Cependant, vers la fin du siècle, l’âme de ce vieux monde se trouble et souffre d’étranges tentations. Une idée nouvelle germe lentement, faisant sourire les uns et songer les autres, dans les comptoirs des marchands, dans les cabinets des géomètres, dans les entretiens des pilotes, sous les mâts oisifs qui dorment en rade. Comme toute idée nouvelle, comme tout ce qui naît de l’homme, celle-ci est fille d’un besoin matériel et d’une passion morale. Le besoin matériel est celui de trouver la richesse sur des routes neuves, les anciennes s’étant brusquement fermées.

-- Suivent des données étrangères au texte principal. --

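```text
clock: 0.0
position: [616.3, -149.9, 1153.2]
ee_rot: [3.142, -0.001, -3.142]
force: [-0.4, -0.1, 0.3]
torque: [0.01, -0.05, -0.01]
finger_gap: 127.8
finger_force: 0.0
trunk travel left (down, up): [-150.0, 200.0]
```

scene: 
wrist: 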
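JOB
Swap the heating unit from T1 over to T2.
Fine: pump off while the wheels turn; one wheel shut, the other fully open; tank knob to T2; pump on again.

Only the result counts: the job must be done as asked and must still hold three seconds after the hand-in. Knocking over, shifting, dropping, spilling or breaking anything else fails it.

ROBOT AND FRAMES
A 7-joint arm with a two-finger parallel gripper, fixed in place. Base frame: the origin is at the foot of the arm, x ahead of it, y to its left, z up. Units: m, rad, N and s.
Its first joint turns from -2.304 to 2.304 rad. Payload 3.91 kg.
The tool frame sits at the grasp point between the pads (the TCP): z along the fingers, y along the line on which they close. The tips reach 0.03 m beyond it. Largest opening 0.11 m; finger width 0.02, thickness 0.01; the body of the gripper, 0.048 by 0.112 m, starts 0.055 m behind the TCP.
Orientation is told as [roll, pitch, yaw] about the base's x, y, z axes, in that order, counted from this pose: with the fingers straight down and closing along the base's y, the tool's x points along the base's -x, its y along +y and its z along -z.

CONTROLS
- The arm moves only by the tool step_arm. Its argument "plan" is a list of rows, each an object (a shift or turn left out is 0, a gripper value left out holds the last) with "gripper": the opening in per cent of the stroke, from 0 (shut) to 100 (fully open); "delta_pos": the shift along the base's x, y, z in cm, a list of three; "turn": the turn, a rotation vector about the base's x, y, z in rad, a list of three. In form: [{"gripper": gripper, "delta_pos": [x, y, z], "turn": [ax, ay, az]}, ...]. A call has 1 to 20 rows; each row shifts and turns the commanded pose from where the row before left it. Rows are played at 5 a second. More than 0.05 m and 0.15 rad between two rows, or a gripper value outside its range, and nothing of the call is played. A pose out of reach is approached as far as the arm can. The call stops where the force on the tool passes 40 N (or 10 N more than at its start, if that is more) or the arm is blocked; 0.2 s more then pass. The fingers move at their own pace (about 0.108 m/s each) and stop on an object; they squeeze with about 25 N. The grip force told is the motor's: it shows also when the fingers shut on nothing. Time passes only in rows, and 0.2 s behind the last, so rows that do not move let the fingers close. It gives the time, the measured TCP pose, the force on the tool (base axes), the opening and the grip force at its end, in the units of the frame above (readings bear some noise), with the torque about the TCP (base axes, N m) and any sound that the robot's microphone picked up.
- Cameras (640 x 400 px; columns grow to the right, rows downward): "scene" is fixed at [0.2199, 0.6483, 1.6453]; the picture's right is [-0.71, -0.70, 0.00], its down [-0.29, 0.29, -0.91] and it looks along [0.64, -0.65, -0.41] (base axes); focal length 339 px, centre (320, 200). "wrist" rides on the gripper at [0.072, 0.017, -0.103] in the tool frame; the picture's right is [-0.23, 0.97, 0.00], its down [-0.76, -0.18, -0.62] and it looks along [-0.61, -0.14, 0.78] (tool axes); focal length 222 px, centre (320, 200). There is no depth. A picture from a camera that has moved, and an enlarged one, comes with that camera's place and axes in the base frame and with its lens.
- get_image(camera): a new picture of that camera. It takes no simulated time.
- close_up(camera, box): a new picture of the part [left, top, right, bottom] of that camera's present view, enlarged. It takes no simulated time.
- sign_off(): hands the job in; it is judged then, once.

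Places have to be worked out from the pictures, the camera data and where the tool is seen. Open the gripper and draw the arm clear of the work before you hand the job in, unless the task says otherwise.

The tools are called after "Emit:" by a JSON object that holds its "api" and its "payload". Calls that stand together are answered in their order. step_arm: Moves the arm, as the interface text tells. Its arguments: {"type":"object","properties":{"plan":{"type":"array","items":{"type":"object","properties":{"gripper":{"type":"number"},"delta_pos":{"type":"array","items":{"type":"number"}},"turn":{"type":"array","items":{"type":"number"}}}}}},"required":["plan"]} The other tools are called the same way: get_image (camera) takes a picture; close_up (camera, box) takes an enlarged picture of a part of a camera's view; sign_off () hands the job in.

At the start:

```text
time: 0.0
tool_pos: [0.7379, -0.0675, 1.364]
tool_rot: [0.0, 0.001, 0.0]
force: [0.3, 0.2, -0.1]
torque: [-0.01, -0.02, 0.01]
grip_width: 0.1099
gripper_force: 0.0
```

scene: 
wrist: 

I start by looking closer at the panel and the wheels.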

Depuis un demi-siècle, l’invasion de l’islam à l’orient de l’Europe et sur les côtes d’Asie-Mineure a obstrué les vieilles voies commerciales ; les Turcs ont saisi les ports qui servaient de points d’échange entre les caravanes de l’Orient et les vaisseaux de la Méditerranée. Venise, Gênes, Barcelone, les maîtresses de la mer intérieure et les entrepôts du monde, voient leurs galères immobilisées. D’autre part, les Portugais, les gens de l’Océan, gagnent les Indes par l’Afrique et menacent de concentrer dans leurs mains tout le négoce oriental. Que vont devenir ces trafiquans, ces marins entreprenans d’Italie et d’Espagne, repoussés de l’Archipel, devancés sur la côte africaine, étouffant dans la Méditerranée, certains de leur ruine s’ils ne découvrent pas une issue à leur activité ? C’est la lutte pour la vie, pour l’or et pour le pain. Voilà le mobile d’intérêt qui soulève l’idée nouvelle : où est l’aile qui l’emportera, la passion morale ?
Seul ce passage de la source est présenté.